| Exercise instructions |
Note each line that includes the word "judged". Copy those lines.

| Data provided |
------------------------
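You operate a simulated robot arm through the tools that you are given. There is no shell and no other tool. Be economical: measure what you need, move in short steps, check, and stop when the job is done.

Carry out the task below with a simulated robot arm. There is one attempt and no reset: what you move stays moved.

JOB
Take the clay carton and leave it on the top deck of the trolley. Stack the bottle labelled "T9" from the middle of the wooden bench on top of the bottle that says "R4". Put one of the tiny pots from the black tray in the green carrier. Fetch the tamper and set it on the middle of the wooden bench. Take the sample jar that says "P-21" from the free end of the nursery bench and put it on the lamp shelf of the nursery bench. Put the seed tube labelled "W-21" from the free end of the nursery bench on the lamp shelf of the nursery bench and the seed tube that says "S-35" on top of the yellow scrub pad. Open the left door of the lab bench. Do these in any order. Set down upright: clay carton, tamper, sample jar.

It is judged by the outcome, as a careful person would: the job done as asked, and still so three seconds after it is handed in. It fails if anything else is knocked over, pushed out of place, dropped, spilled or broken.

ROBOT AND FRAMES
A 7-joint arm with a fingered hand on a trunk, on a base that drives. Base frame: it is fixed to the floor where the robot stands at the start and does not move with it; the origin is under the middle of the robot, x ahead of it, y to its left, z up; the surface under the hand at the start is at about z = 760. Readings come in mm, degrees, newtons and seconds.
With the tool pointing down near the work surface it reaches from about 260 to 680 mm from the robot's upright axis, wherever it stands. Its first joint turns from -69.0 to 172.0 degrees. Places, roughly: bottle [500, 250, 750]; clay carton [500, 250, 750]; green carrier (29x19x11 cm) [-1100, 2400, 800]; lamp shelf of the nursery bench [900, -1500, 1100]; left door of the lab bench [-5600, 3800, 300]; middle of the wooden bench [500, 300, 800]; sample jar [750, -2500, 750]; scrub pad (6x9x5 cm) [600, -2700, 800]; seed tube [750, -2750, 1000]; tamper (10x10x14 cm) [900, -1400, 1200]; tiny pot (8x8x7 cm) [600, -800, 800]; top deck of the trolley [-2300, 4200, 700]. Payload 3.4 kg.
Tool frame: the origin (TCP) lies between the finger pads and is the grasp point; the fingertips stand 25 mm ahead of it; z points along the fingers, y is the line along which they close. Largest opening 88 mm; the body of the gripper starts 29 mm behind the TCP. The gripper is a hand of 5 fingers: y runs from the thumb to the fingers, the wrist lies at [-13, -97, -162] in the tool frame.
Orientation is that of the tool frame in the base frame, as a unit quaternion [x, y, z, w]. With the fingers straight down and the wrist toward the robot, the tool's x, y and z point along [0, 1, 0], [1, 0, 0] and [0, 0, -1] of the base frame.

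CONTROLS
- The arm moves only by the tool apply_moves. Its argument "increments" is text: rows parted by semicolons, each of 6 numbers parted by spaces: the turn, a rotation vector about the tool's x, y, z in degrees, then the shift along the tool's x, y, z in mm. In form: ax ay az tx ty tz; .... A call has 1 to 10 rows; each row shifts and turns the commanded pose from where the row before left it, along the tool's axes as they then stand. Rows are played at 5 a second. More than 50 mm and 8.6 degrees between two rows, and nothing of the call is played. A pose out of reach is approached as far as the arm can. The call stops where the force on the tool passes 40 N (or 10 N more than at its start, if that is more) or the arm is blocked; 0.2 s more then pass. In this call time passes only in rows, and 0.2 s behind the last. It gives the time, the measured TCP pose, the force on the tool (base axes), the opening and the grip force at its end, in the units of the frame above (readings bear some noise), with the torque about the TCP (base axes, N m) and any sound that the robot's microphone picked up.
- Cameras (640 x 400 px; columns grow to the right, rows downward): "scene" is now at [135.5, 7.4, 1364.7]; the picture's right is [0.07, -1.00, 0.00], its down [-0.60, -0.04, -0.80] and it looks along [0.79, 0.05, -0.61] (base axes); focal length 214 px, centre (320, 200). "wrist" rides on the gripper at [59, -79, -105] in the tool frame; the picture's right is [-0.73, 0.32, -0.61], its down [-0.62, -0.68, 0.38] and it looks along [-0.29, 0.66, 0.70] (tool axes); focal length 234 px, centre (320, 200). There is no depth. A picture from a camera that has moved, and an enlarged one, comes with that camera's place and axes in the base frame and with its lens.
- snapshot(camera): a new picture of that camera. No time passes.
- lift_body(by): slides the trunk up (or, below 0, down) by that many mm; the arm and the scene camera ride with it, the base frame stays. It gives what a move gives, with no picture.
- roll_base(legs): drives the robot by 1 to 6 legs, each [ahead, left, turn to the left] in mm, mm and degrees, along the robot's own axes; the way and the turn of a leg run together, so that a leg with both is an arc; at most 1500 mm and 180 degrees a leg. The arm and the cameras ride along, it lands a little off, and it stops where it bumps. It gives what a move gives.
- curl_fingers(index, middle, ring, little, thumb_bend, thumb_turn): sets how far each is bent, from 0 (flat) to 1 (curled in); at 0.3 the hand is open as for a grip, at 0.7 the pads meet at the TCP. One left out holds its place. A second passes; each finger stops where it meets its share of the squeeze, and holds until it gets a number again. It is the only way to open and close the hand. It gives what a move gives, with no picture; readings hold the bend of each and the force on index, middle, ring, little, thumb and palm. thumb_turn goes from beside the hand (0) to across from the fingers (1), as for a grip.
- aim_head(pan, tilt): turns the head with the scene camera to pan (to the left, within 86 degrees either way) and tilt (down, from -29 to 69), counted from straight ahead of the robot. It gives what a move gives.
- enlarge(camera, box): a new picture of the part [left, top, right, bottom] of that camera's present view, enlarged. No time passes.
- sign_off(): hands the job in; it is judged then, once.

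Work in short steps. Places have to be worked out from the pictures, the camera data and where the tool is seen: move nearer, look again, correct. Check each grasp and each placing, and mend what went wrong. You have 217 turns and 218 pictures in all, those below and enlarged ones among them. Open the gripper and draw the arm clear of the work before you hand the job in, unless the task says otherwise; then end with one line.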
------------------------
| Result of the task |
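It is judged by the outcome, as a careful person would: the job done as asked, and still so three seconds after it is handed in. It fails if anything else is knocked over, pushed out of place, dropped, spilled or broken.
- sign_off(): hands the job in; it is judged then, once.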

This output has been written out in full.